TASK DETAILS: Copy the whole page extract, the one that starts with "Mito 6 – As".

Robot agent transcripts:
• • • •
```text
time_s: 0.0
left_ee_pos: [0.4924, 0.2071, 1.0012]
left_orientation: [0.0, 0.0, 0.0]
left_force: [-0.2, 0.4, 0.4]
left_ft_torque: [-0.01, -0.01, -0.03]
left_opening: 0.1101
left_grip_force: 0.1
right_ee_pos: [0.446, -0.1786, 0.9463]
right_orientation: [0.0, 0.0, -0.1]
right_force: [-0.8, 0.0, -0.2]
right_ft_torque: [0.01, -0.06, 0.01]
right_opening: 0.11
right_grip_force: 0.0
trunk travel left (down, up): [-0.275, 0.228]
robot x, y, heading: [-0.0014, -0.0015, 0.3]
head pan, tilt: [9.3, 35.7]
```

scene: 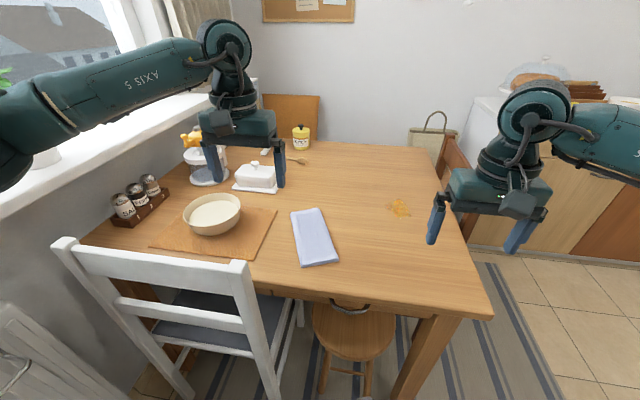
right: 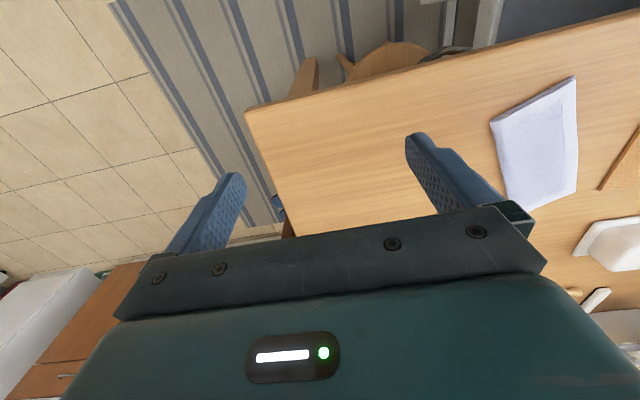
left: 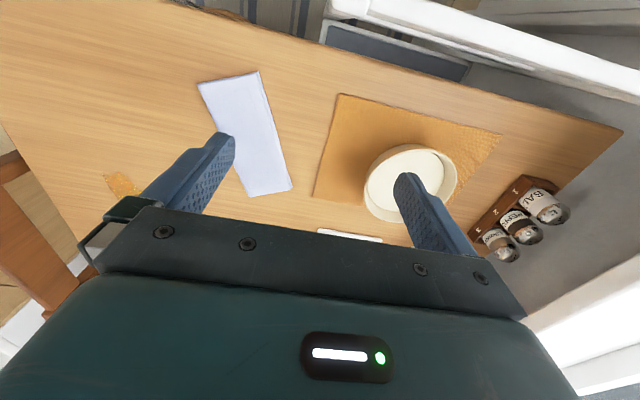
• • • •
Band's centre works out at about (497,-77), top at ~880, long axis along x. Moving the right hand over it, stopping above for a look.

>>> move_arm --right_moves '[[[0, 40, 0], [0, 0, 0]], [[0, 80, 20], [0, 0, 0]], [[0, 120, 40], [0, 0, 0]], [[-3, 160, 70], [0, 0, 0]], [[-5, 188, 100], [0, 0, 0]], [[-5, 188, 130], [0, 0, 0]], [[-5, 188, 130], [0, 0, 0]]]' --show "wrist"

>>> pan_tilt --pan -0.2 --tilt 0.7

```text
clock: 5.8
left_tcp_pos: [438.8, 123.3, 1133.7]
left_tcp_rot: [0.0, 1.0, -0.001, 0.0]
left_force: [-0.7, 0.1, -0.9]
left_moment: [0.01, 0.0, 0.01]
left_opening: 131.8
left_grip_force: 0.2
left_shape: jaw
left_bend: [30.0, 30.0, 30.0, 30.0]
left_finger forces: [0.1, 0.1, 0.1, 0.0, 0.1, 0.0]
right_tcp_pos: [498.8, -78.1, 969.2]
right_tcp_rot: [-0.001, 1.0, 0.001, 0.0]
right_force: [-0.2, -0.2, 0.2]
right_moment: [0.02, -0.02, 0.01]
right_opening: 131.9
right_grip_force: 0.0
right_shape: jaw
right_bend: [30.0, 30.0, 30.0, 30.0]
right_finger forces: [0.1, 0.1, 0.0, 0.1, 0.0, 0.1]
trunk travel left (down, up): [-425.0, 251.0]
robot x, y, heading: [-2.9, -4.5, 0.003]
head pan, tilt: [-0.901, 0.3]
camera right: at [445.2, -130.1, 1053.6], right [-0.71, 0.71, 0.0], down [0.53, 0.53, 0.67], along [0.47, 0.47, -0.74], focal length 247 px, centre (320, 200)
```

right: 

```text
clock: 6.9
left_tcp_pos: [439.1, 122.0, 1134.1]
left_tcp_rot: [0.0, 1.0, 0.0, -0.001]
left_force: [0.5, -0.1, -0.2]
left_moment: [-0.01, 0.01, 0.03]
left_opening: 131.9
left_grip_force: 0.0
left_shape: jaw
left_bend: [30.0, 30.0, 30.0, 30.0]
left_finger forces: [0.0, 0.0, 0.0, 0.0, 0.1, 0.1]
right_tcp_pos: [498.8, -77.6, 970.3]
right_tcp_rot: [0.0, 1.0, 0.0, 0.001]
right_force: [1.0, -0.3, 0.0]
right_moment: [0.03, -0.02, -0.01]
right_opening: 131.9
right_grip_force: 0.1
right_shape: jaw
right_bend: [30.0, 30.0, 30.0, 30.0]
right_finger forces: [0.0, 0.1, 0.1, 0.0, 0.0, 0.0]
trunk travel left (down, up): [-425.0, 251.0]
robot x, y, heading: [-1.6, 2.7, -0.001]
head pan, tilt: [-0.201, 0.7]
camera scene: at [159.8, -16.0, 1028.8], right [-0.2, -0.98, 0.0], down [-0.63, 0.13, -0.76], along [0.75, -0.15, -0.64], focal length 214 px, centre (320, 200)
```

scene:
• • • •
PAGE EXTRACT:

Mito 6 – As pessoas com altas habilidades provêm de classes socioeconômicas
privilegiadas
Tal mito foi citado pelo documento elaborado pelo MEC, Programa de
Capacitação de Recursos Humanos do Ensino Fundamental: Superdotação e Talento, (Brasil,
1999). Constitui uma crença equivocada de que somente aquelas crianças que
provêm de famílias de classes mais abastadas terão condições de serem
estimuladas e de poderem desenvolver seus talentos Contrariando tal crença, o
fato verificado por vários pesquisadores é de que, mesmo nas camadas menos privilegiadas
socioeconomicamente, é possível e frequente encontrar crianças brilhantes em
alguma área da inteligência (Antipoff, 1992). O que não pode deixar de ser dito
é que a necessidade de estímulo é muito importante, podendo ser decisiva no
desenvolvimento futuro desses indivíduos. Por isso a necessidade de identificar
o quanto antes esse talento para que as habilidades não se percam e, mais
ainda, para que esses indivíduos possam direcionar seus talentos e seu
"furor" de inteligência a fim de produzirem resultados positivos e
aprovados socialmente, de forma que possam contribuir para a comunidade da qual
fazem parte.
• • • •
FINAL RESULT:
Mito 6 – As pessoas com altas habilidades provêm de classes socioeconômicas
privilegiadas
Tal mito foi citado pelo documento elaborado pelo MEC, Programa de
Capacitação de Recursos Humanos do Ensino Fundamental: Superdotação e Talento, (Brasil,
1999). Constitui uma crença equivocada de que somente aquelas crianças que
provêm de famílias de classes mais abastadas terão condições de serem
estimuladas e de poderem desenvolver seus talentos Contrariando tal crença, o
fato verificado por vários pesquisadores é de que, mesmo nas camadas menos privilegiadas
socioeconomicamente, é possível e frequente encontrar crianças brilhantes em
alguma área da inteligência (Antipoff, 1992). O que não pode deixar de ser dito
é que a necessidade de estímulo é muito importante, podendo ser decisiva no
desenvolvimento futuro desses indivíduos. Por isso a necessidade de identificar
o quanto antes esse talento para que as habilidades não se percam e, mais
ainda, para que esses indivíduos possam direcionar seus talentos e seu
"furor" de inteligência a fim de produzirem resultados positivos e
aprovados socialmente, de forma que possam contribuir para a comunidade da qual
fazem parte.